Set down the whole listing verbatim.

- [Supplied data]:
________________
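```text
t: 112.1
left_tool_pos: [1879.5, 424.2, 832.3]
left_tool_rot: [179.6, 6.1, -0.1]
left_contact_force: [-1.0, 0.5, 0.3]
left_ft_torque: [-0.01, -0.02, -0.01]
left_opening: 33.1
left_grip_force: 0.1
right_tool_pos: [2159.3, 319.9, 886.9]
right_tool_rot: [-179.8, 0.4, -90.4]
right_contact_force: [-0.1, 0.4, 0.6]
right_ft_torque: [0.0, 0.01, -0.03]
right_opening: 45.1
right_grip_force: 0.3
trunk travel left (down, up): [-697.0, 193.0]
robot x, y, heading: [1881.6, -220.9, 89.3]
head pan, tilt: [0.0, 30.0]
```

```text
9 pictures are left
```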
________________
- [Solved problem]:
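```text
t: 112.1
left_tool_pos: [1879.5, 424.2, 832.3]
left_tool_rot: [179.6, 6.1, -0.1]
left_contact_force: [-1.0, 0.5, 0.3]
left_ft_torque: [-0.01, -0.02, -0.01]
left_opening: 33.1
left_grip_force: 0.1
right_tool_pos: [2159.3, 319.9, 886.9]
right_tool_rot: [-179.8, 0.4, -90.4]
right_contact_force: [-0.1, 0.4, 0.6]
right_ft_torque: [0.0, 0.01, -0.03]
right_opening: 45.1
right_grip_force: 0.3
trunk travel left (down, up): [-697.0, 193.0]
robot x, y, heading: [1881.6, -220.9, 89.3]
head pan, tilt: [0.0, 30.0]
```

```text
9 pictures are left
```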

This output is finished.